● **Set exercise 1**
Reproduce the wording of the source document between "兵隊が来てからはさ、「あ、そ" and "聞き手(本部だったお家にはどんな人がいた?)", with both ends included.

● **Source document**
+===+
聞き手(戦争が近づいている感じはあった?)

 兵隊が来てからはさ、「あ、そろそろ来るのかね」っている感じはあった。その前はただ自分の想像するだけだが。みじめな戦争っていうのは記憶にはないでしょ。ただいつも映画とかテレビ見る時に相手と戦争するぐらいだと思っているわけさ。話にならないですね、戦争だから。弾は雨降るように落ちるしさ、逃げ回る。

最初の空襲

聞き手(当時、新聞とかはあったか?)

 絶対ない。外の情報は聞かせなかったさ。うちなんか本部だから本部の人聞かすかなと思ったけど、絶対聞かせない。絶対分からなかった。だけどある兵隊はさ、内緒にして「そろそろ敵が来るみたいですよ」と言う人はいた。いたけど、どこの本部だっても実際は知ってる兵隊誰もいないんだよ。最初、渡嘉敷が弾落としたもんだから、25日か26日に渡嘉敷の方でドンドンしてさ。見たら東側のほうで大きな煙出てるけどよ、それでもよ、「友軍の練習だろう」って、兵隊、こんなこと言っていましたよ。最後になって26日頃かな、ユンタ編隊ってあるわけよ

聞き手(本部だったお家にはどんな人がいた?)

 例えば水汲みとかの当番兵がおって、水汲むのも井戸だからさ、それを利用するのに他の兵隊に使わせない。本部付きの人だけ。本部っていうのは、本部でしょ、医務室があるでしょ、それから通信兵とか電報班、この組が本部になるわけさ。その組だけが利用するのよ。通信兵や電報班の人たちはほとんど若いね。

聞き手(当時、宮村さんのお宅にはご兄弟は何人か台湾に行かれている人も入れて(何人いた)?)
+===+
● **Listed entries**

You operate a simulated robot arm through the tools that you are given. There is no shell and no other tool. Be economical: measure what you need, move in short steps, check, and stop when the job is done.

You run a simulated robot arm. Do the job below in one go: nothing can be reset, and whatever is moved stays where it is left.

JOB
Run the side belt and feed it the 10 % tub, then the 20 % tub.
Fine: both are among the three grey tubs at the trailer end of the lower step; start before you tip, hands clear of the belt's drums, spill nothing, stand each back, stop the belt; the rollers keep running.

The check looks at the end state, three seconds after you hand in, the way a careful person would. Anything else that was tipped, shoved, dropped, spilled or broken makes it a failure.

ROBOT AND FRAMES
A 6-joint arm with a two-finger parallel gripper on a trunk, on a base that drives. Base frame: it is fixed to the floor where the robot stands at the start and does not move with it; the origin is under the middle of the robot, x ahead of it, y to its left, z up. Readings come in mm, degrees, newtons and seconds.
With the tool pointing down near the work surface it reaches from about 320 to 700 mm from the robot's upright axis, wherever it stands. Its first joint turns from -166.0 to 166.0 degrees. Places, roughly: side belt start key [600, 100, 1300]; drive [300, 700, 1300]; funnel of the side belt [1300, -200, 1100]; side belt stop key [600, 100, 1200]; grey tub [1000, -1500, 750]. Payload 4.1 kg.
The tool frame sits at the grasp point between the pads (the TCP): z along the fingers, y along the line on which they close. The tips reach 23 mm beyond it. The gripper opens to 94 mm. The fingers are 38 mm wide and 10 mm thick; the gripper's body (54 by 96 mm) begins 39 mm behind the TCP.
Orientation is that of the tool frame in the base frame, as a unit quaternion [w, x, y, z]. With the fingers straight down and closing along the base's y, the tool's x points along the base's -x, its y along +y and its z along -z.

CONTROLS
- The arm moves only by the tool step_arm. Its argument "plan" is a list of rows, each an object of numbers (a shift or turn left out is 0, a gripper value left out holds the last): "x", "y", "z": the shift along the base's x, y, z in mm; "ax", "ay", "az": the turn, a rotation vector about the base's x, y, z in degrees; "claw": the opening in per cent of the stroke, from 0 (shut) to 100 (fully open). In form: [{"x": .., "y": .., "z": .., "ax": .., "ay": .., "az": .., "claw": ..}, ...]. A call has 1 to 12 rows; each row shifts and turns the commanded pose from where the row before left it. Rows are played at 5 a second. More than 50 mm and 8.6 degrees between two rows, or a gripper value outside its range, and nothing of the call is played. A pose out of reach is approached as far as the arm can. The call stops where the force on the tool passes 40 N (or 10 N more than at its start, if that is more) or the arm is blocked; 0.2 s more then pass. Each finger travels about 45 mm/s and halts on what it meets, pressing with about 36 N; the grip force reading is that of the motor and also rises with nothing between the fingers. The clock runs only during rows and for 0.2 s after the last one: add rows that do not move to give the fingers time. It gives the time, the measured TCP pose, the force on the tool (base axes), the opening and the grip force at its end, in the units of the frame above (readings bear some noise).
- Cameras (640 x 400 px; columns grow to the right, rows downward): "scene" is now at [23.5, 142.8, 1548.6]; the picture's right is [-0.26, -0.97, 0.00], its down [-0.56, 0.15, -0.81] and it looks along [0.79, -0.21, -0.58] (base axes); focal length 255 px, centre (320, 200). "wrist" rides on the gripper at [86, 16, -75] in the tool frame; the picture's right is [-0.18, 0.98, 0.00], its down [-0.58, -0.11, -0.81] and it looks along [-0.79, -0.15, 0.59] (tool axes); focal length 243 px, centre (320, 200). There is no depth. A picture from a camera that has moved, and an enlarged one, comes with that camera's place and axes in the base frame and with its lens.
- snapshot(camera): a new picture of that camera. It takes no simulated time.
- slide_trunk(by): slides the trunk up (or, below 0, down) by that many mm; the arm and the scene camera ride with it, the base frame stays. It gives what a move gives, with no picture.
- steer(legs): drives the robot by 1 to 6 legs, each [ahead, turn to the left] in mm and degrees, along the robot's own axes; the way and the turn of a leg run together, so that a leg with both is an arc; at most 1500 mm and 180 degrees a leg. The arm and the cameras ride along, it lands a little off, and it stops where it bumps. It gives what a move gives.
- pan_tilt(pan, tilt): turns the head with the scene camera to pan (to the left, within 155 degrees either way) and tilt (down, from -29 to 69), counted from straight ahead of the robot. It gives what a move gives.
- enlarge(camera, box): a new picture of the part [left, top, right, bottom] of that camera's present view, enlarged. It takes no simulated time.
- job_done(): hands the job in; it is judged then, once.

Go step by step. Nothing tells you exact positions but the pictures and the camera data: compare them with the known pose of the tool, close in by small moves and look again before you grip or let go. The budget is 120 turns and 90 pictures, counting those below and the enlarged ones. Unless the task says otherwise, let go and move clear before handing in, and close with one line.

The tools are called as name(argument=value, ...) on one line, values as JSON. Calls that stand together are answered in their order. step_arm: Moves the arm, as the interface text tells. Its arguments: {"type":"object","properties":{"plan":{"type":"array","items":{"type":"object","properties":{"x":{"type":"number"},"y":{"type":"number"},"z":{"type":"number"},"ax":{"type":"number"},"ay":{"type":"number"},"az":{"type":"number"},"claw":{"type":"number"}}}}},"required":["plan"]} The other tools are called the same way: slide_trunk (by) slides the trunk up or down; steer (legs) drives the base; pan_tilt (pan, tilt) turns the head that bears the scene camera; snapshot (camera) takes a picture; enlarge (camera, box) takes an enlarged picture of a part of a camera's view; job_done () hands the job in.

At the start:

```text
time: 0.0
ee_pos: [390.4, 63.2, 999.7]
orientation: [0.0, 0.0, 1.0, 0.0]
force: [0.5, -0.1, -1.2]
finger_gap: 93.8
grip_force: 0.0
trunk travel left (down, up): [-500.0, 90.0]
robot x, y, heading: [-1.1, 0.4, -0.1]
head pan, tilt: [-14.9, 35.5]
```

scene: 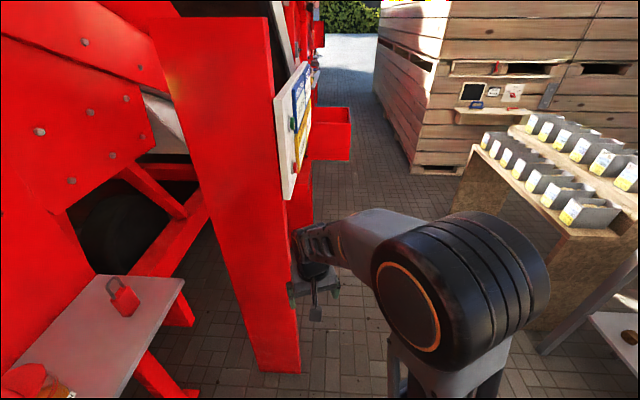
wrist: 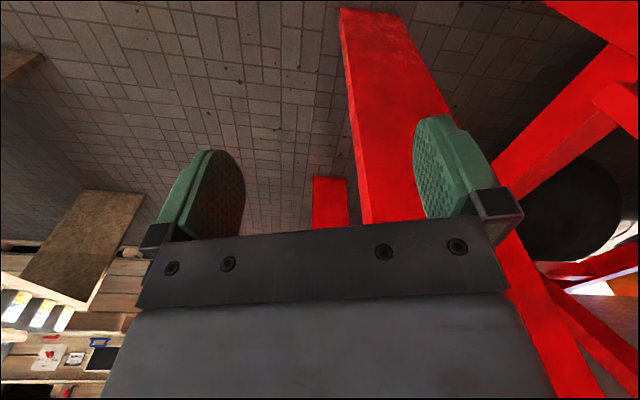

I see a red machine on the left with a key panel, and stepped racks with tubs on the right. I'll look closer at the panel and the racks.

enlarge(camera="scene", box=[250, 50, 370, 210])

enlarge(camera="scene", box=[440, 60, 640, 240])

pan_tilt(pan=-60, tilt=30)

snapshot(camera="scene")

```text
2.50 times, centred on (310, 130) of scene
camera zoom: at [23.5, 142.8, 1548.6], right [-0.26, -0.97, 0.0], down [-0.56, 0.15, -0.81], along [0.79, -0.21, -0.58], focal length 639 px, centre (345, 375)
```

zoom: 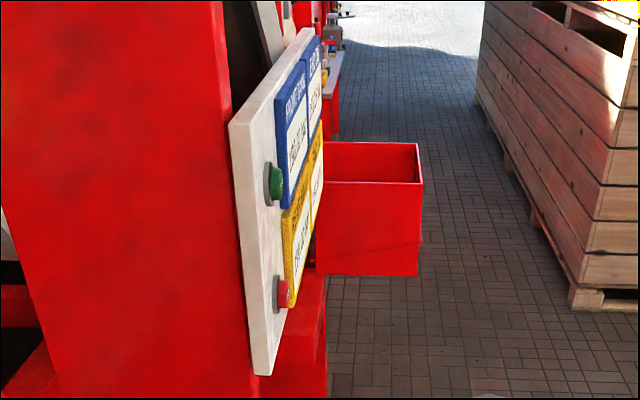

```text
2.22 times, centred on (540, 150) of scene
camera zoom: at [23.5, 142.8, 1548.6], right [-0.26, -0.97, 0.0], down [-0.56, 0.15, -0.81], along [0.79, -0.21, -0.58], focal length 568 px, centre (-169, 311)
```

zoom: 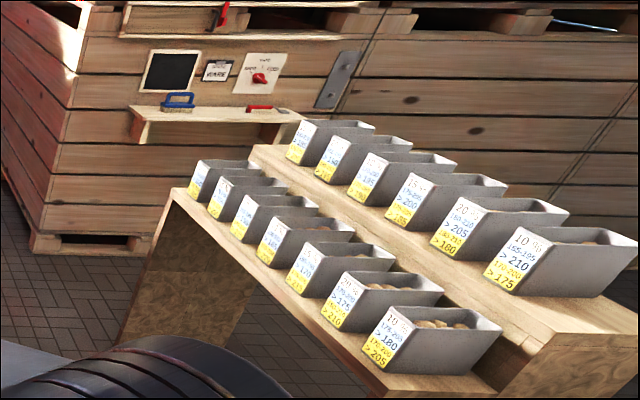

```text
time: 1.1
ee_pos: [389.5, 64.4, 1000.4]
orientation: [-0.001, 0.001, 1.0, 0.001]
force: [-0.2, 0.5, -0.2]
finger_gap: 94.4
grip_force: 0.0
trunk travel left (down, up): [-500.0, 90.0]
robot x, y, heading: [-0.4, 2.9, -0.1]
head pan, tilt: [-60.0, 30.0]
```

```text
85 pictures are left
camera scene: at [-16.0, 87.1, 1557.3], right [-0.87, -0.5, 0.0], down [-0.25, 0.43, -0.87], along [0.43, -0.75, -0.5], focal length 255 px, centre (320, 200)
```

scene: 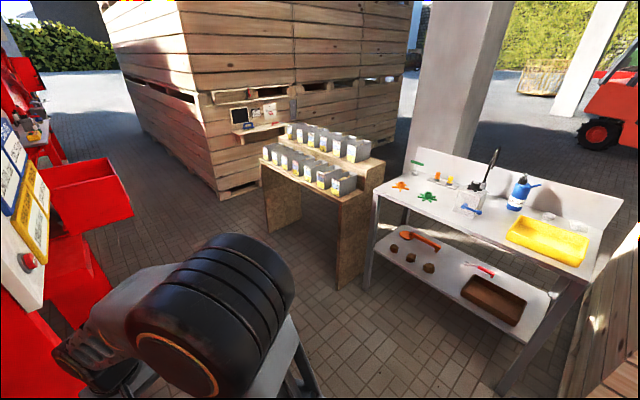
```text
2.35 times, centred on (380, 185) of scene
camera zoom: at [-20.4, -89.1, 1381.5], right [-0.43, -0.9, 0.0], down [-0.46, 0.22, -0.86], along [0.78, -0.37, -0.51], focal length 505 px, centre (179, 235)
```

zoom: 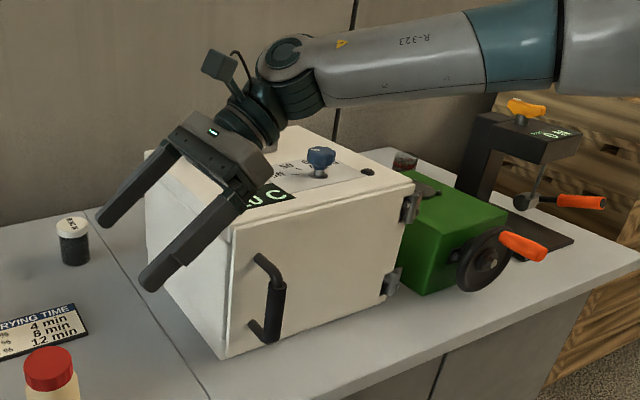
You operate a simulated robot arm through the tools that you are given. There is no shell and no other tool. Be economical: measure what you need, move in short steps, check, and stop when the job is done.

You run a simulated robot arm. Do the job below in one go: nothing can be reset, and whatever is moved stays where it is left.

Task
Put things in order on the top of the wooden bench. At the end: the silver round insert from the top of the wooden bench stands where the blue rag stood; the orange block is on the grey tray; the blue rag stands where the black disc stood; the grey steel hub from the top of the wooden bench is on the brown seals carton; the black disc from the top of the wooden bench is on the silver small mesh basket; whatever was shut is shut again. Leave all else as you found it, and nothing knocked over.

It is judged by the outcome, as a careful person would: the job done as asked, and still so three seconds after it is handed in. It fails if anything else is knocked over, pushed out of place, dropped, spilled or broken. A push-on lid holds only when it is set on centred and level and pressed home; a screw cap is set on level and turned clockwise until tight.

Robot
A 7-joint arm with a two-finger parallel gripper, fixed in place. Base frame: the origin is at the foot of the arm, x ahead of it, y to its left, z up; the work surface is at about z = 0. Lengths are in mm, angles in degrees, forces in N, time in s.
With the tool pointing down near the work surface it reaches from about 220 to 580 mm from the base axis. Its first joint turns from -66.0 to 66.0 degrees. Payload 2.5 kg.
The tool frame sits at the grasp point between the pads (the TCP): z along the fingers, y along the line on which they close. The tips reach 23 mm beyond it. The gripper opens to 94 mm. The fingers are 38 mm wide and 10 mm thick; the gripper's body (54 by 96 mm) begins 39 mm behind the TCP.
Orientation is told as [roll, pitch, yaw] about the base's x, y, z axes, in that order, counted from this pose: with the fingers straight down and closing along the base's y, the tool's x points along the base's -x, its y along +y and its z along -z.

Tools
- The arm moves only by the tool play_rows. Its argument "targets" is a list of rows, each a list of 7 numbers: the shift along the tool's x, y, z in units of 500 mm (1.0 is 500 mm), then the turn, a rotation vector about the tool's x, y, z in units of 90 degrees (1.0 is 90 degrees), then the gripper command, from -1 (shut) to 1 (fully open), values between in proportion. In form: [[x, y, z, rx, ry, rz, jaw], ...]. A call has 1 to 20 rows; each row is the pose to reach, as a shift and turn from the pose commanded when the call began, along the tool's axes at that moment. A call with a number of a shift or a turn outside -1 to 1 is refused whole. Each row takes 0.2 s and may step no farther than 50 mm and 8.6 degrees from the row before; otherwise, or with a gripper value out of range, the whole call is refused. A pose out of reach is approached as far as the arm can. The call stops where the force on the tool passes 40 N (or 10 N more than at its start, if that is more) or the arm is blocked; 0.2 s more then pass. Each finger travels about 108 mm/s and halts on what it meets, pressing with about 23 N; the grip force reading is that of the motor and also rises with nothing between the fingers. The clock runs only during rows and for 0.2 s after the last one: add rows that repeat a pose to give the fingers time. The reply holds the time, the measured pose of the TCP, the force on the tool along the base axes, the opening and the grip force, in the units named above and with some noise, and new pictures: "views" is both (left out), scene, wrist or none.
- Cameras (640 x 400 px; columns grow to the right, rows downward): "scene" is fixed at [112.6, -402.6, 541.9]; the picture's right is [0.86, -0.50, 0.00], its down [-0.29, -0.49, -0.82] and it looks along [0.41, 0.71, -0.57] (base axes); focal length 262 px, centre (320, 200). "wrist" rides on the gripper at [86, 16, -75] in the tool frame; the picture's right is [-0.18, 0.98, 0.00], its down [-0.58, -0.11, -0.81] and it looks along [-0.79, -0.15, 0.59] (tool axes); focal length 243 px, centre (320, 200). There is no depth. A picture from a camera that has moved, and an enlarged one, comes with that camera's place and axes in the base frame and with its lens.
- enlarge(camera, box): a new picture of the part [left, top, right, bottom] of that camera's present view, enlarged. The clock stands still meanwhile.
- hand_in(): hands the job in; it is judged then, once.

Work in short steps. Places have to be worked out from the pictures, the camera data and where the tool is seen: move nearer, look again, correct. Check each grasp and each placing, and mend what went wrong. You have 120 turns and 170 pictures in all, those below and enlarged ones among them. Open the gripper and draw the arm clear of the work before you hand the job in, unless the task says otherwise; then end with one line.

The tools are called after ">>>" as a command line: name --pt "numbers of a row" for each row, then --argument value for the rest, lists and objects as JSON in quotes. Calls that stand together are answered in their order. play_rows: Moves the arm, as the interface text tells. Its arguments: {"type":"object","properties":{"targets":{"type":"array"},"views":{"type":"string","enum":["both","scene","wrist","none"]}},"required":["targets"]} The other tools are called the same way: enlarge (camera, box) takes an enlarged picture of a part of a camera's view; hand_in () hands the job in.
+===+
● **Set exercise 2**
Between the line containing "ROBOT AND FRAMES" and the line containing "A 6-joint arm" lies the part to return. Return it exactly, counting both of those lines. Return a JSON list in which every string is one line; blank lines are skipped.

● **Right answer 1**
兵隊が来てからはさ、「あ、そろそろ来るのかね」っている感じはあった。その前はただ自分の想像するだけだが。みじめな戦争っていうのは記憶にはないでしょ。ただいつも映画とかテレビ見る時に相手と戦争するぐらいだと思っているわけさ。話にならないですね、戦争だから。弾は雨降るように落ちるしさ、逃げ回る。

最初の空襲

聞き手(当時、新聞とかはあったか?)

 絶対ない。外の情報は聞かせなかったさ。うちなんか本部だから本部の人聞かすかなと思ったけど、絶対聞かせない。絶対分からなかった。だけどある兵隊はさ、内緒にして「そろそろ敵が来るみたいですよ」と言う人はいた。いたけど、どこの本部だっても実際は知ってる兵隊誰もいないんだよ。最初、渡嘉敷が弾落としたもんだから、25日か26日に渡嘉敷の方でドンドンしてさ。見たら東側のほうで大きな煙出てるけどよ、それでもよ、「友軍の練習だろう」って、兵隊、こんなこと言っていましたよ。最後になって26日頃かな、ユンタ編隊ってあるわけよ

聞き手(本部だったお家にはどんな人がいた?)

● **Right answer 2**
[
  "ROBOT AND FRAMES",
  "A 6-joint arm with a two-finger parallel gripper on a trunk, on a base that drives. Base frame: it is fixed to the floor where the robot stands at the start and does not move with it; the origin is under the middle of the robot, x ahead of it, y to its left, z up. Readings come in mm, degrees, newtons and seconds."
]